Desconsolo (soneto para João Ferrão)

LareiraA remexer em velhos papéis, encontrei um soneto que tem, seguramente, quinze anos. Era inverno e o recuperador de calor deitava fumo, sempre que o ligava. Falei com João Ferrão, proprietário da CHAMA & ARTE, empresa especializada em soluções de aquecimento. Pedi-lhe para vir com brevidade à Palhaça, nome patusco da terra em que resido. Disse que sim e que também, mas nunca mais deu sinal de vida.

Uns dias depois, no comboio a caminho de Coimbra, desabafei sobre o assunto. Para meu espanto, um dos amigos de viagem conhecia-o de ginjeira. Costumavam praticar BTT juntos e até tinham um site, o arfar.com

Ainda hoje não sei explicar porquê: ao regressar do trabalho, deu-me para dedicar um soneto ao tal João Ferrão. Depois, pedi ao amigo do BTT para lho entregar pessoalmente. Não sei se foi pelos empenhos desse meu amigo: o que sei é que se escangalhou a rir no dia em que o leu e que pedalou até minha casa, logo no dia seguinte.

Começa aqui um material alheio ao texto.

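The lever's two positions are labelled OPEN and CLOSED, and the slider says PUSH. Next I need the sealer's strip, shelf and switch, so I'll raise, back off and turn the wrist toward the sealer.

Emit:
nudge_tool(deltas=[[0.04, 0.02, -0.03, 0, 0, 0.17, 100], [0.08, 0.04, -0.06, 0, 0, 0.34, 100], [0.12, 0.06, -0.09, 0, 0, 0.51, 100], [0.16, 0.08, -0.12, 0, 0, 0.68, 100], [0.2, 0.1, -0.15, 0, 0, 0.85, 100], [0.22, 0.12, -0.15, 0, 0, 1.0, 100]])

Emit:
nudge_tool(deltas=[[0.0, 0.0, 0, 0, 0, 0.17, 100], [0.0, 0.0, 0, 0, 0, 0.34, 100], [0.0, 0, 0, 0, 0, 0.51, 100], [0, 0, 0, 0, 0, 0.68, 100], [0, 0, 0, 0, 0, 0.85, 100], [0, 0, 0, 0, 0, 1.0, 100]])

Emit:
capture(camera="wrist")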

Fiquei a meditar na utilidade da poesia e na força que se pode desprender de um poema, forma que encontrei para lhe mandar sinais de fumo e desagrado. E dei comigo a pensar: a poesia, mesmo quando sai da pena retorcida de um poetastro que ninguém conhece, pode muito bem ser aquilo que Lawrence Ferlinghetti dizia dela: uma arte insurgente, cabendo-nos decidir se um poema é uma pergunta ou uma declaração, uma meditação ou um protesto. Neste caso foi mesmo um protesto, embora sob a forma de harpejo lírico.

DESCONSOLO

João Ferrão é o seu nome verdadeiro,
Um ás a galgar as serras e os montes,
Amante da natureza lírica das fontes,
Com morada prós lados de Mamodeiro.

Com CHAMA & ARTE – assim governa a vida.
E aqui só posso mesmo achar graça:
Para quê tão rijo pedalar, tanta corrida,
Se não arfa a pedalar rumo à Palhaça?…

CHAMA, a gente chama…, mas ele não vem!
ARTE, se é que existe, só a da fuga!
Tudo se complica e ninguém se rala…

Chega o inverno, o vento, a chuva,
Eis a graça que tudo isto tem:
O fumo a inundar-me toda a sala!…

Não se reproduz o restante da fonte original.